▶ [What to work on]:
(1) Repeat the span of the extract to read whose first words are "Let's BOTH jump" and whose last words are "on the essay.".
(2) Pick up the extract to read at the point where it stops and go on.

▶ [Extract to read]:
________________________

She emailed the agent. They talked about the secret. The girl wrote a book proposal and signed with the agency. The agent liked the proposal and is pitching it to publishers even as you read.
The girl would like to be blogging about things like helping her daughter think through the implications of a second trimester abortion; or how hitting your wife is the domestic terrorism that homeland security doesn’t touch; or how network television leaves her in the dust. But she has no time for that.
She spends all her evenings and weekends writing her secret book. She tries to make it funny, and truthful, and loaded with the kinds of discoveries that will make people say, “Listen to this…” and then read a paragraph out loud to their buddy on the bus. She is writing with her mind, and her heart, and her skewed sense of humor. She is like that little engine, muttering over and over, “I think I can, I think I can…”
Someday she will return to OS to write about weightier issues. Someday she will be back commenting on everyone’s great writing. Someday – and she is not kidding – she thinks she might have a book tour to write about. In the meantime, feel lucky that you have the time to blog. Oh, and send her some nice thoughts. Someday she will do the same for you.
The End.
Shhhhhh! Don't break the spell!


Salon.com
Comments
Natalie, I hope it IS a happy ending! Chug chug chug.
Your writing just pops with humor and personality and insight, it's no wonder even the Universe is willing to do you the occasional favor. Can't wait to see you dishing it up with Oprah!
xxxooo
Have you ever wondered if your essay would have garnered the EP and then the Salon cover if you hadn't posted it under an alter?
I hope to be reading of writerly angst over book reading dates and the difficulty of being humble when faced with a slew of rave book reviews (so hard!).
Let's BOTH jump all over our opportunities. Or at least have a virtual drink (clink!) and make imaginative excuses for why we didn't...
Sometimes that would be just looking a horse in the mouth...
If I sell the book, I'll come clean on the essay.
P.S.: Can I be your & Laurel's friend? Maybe dinner with you guys & your agents? What do agents look like? I've never actually seen one, but know that many of them have excellent penmanship & are very polite & tactful... : )
:)
Congrats and stuff!!!
I'm so excited about this I can't stop thinking about it! YESSSSSSSSSS!
And Yet -- yes, a very happy day!
Tinkerertink -- Talk show circuit?? Can't stand the thought of all my pores showing on HDTV... Thanks for your good thoughts.
Ablonde -- you bet! I'll call a meeting of the Seattle contingent should I ever be so lucky to have a publication date...
Theo -- thanks for the kind words.
Donna, you should talk! (Actually, you should write... I know you are!)
Steven -- it's a long road from an offer to a book tour. But as they say, it begins with one step... (chapter, in my case...)
Osheepdog, Just Pamela, Marple, Rob and Gary -- Yes!!

________________________

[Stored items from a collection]
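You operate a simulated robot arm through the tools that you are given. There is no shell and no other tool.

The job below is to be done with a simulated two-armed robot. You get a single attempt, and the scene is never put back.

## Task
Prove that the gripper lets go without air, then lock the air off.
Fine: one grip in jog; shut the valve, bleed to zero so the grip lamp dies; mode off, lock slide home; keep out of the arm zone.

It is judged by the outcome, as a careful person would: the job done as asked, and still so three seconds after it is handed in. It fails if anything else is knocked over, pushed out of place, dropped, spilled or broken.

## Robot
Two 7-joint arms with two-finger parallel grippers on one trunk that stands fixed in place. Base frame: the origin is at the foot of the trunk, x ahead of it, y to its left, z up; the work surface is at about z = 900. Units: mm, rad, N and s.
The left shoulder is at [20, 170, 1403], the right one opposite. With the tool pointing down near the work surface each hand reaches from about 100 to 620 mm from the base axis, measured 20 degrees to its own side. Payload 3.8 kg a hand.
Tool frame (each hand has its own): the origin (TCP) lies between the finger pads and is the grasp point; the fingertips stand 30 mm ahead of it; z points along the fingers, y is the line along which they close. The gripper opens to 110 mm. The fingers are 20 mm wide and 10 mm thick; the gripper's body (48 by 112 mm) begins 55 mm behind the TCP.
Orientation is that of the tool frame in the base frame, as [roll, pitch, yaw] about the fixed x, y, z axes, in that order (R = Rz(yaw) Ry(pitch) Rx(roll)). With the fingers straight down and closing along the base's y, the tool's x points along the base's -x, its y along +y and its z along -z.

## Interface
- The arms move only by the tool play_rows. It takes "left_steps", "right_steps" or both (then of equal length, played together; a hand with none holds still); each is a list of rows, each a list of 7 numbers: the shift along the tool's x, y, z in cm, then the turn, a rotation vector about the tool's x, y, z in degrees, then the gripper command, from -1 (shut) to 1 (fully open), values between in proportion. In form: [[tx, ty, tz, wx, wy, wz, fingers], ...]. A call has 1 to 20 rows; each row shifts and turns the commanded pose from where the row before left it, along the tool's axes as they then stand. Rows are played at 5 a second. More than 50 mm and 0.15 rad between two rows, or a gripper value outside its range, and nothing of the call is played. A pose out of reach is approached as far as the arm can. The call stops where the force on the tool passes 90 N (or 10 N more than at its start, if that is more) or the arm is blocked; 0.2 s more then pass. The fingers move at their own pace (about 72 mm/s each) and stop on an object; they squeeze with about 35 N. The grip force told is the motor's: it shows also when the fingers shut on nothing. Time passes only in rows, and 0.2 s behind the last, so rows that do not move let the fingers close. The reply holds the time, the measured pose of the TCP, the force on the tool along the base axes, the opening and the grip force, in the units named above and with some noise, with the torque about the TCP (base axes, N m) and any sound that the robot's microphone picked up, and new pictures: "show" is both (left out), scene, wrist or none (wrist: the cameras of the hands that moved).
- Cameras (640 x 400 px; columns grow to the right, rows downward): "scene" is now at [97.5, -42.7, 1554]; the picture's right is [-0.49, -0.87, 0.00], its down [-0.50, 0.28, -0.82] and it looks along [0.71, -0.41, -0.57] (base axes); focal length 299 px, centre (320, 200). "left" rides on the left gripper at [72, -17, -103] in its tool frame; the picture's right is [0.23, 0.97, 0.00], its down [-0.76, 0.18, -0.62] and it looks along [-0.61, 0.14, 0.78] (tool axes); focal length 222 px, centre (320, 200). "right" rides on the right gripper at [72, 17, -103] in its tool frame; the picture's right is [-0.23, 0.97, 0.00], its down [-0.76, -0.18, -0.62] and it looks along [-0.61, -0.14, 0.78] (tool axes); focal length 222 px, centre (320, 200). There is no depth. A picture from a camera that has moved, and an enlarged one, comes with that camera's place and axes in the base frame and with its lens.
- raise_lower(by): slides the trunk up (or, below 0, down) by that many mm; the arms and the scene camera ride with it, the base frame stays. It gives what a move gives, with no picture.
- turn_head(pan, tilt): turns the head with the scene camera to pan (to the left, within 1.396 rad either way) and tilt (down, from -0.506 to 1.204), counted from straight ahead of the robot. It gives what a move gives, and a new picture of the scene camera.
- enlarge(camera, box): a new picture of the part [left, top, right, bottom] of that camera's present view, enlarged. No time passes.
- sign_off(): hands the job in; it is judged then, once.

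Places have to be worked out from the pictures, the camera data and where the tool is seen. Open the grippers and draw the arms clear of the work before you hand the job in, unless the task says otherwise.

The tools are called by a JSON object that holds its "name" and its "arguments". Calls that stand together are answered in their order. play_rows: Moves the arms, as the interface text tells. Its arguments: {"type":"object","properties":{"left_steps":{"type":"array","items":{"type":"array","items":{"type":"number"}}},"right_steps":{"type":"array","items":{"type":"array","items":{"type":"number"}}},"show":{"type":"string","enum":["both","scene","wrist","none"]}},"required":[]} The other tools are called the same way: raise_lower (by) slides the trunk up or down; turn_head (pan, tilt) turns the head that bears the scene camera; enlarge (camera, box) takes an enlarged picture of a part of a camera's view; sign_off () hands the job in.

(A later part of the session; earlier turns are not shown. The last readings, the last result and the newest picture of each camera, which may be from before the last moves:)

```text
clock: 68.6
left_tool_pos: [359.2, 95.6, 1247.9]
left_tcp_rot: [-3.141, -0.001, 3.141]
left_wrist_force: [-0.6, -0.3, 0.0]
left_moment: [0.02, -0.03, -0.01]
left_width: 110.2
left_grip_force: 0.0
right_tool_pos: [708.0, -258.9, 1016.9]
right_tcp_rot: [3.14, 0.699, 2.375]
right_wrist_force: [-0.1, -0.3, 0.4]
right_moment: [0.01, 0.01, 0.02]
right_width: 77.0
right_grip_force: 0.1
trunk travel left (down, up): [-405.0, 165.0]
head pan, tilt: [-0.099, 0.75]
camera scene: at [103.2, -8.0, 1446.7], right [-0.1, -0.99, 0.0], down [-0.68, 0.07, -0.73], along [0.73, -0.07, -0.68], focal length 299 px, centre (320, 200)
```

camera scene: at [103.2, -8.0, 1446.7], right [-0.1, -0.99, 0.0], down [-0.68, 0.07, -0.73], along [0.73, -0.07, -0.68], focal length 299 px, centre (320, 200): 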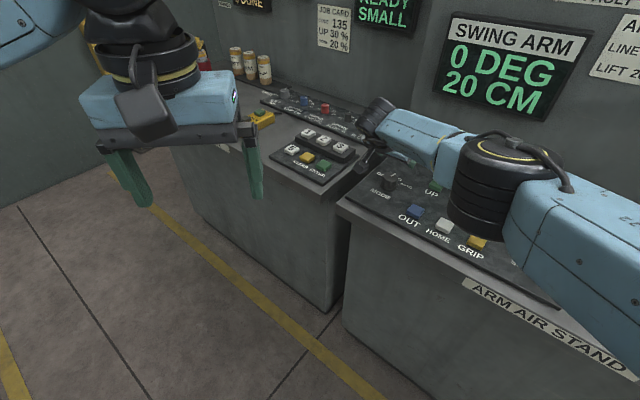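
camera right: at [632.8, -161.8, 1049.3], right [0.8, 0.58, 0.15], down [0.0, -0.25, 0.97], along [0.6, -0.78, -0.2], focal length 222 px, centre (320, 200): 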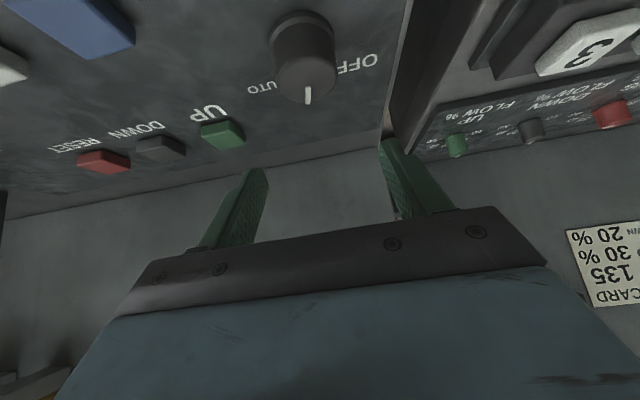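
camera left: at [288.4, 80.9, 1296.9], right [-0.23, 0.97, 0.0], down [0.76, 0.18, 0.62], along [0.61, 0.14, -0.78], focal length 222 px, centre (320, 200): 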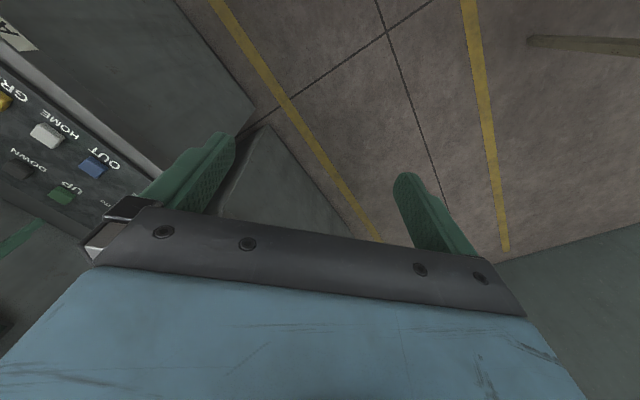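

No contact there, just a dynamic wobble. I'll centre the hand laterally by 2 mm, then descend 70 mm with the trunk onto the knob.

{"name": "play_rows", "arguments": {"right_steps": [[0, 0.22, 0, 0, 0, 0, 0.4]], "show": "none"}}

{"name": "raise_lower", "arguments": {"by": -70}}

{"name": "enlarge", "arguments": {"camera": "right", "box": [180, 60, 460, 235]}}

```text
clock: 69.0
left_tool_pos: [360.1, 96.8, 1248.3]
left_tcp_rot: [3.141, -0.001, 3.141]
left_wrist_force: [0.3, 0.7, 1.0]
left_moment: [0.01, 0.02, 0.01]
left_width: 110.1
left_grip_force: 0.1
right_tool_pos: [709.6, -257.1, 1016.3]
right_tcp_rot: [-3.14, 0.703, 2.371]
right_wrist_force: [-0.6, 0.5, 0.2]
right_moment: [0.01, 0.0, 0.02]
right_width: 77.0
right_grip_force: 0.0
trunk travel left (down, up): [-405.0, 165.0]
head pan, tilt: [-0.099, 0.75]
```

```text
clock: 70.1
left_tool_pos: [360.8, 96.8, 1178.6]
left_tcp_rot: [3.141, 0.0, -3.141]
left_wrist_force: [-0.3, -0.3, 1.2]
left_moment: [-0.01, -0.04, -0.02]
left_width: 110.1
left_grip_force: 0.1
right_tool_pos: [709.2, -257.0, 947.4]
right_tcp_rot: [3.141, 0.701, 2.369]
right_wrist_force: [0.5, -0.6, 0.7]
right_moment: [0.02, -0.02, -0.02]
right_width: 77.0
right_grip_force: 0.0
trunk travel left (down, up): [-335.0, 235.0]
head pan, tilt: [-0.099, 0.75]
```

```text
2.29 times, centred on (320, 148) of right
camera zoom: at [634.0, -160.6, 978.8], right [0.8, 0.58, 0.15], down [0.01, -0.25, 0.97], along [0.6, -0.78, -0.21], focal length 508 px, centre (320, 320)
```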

________________________

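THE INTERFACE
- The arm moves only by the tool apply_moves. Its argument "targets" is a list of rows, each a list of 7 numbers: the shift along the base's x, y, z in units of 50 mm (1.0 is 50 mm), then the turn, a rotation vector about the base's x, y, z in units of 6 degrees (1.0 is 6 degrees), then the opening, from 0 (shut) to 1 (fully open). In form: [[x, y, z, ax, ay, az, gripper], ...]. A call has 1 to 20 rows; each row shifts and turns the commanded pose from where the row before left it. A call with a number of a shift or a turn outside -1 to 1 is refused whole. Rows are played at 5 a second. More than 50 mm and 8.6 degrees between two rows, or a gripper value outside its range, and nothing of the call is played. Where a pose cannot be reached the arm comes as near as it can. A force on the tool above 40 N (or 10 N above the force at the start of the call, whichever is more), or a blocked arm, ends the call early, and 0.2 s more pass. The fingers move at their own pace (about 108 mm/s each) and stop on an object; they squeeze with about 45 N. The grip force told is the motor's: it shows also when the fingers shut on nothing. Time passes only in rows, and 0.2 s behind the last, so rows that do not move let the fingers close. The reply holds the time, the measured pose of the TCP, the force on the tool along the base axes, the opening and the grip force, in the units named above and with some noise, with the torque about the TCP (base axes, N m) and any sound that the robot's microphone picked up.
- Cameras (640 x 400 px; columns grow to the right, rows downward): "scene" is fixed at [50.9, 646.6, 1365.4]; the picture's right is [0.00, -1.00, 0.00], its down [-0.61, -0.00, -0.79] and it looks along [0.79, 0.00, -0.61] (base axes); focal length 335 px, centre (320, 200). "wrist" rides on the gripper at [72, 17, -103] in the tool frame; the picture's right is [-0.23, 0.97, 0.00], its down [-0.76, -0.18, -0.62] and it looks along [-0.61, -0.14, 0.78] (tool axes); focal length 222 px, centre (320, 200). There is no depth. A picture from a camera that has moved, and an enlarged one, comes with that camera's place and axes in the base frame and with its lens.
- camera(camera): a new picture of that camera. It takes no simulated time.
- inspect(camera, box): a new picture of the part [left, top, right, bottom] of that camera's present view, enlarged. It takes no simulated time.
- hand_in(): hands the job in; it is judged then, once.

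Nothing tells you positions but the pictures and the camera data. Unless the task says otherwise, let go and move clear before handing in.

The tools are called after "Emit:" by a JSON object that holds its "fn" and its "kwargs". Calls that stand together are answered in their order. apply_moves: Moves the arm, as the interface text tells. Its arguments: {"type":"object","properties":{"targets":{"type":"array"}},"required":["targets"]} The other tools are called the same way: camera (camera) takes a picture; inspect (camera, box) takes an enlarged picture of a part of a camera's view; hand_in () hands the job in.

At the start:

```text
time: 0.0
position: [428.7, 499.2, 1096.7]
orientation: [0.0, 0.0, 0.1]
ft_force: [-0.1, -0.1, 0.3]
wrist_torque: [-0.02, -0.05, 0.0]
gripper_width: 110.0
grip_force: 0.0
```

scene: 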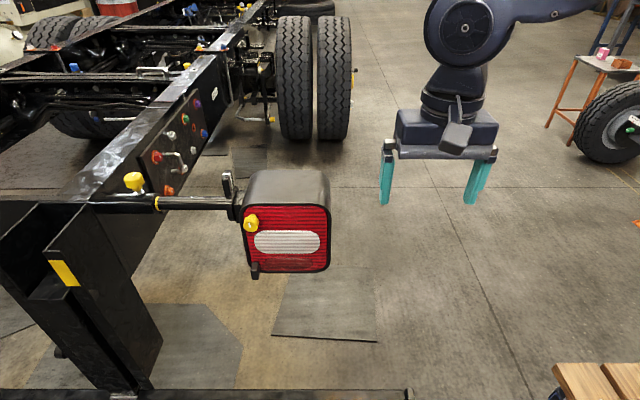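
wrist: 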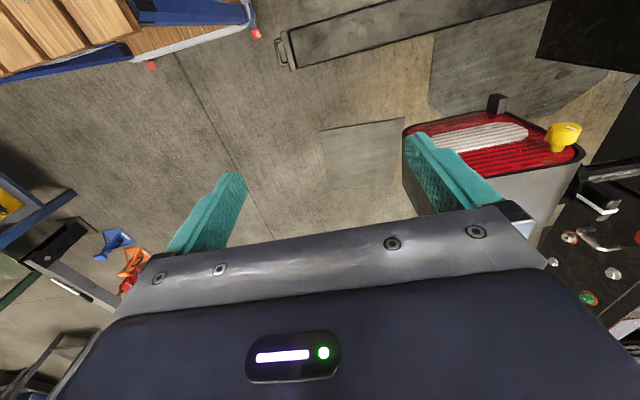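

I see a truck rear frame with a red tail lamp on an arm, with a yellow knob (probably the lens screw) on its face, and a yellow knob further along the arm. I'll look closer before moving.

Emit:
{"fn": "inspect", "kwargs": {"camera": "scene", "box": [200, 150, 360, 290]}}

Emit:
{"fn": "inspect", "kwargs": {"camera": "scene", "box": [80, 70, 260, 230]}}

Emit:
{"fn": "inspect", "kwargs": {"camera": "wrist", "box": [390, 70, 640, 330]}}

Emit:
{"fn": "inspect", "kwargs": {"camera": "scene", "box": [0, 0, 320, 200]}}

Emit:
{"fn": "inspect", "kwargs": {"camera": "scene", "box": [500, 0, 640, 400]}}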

________________________

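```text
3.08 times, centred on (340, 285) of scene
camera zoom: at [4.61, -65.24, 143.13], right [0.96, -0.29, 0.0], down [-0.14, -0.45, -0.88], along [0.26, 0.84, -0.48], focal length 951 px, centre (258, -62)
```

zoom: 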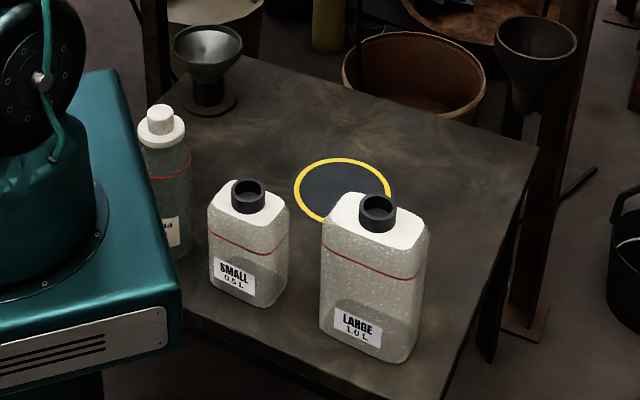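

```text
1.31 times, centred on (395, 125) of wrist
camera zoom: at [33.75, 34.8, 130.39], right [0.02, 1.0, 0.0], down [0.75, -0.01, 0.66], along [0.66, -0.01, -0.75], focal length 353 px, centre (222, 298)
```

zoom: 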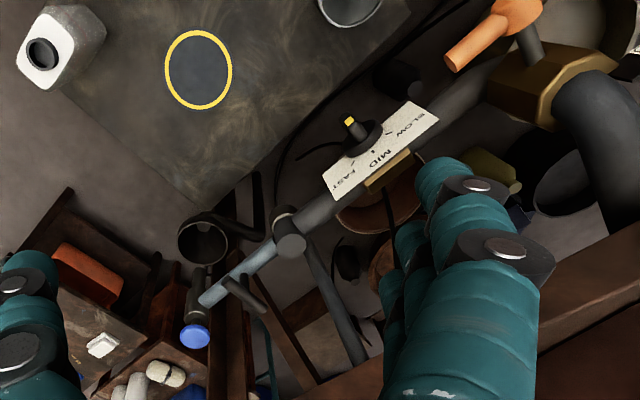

________________________

▶ [Answers to each task]:
(1)
Let's BOTH jump all over our opportunities. Or at least have a virtual drink (clink!) and make imaginative excuses for why we didn't...
Sometimes that would be just looking a horse in the mouth...
If I sell the book, I'll come clean on the essay.

(2)
Cartouche -- I think a lot of agents and editors take a peek here from time to time. There are a number of stories like mine... And yes, in the water -- up to my neck, as it turns out. Thanks for your well wishes.
Rolling -- Lyrical... thank you.
I entered Open Salon because of YOU!!!!! You probably don´t remember, but I was one day browsing the net when I came across your piece on 101 words to say goodbye (to a sister, if I am not wrong). Your art moved me deeply and I wanted to let you know, I wanted to leave a message but, in order to do so, I needed to become a member of OS, so I did, just to leave a "thank you" message for you... It´s incredible how destiny, or the Net machineries works, LOL!. For me, OS has been a journey of discovery, and to discover now that you will be published is the best news I could receive! Congratulations, and go for it because you deserve it.
A big kiss to you, K8,
Marcela
PS: a few days ago I recommended this blog to an OS friend and I said: she doesn´t write very often, but it´s worth while waiting for her posts. Excellent!!
Thanks Chicago Guy. Maybe Chicago will be on my tour ; )
Verbal -- No! Yikes! Wait until someone really buys it... Then we can pull out the stops. : ) (Thanks!)
:) I'm very, very happy for you!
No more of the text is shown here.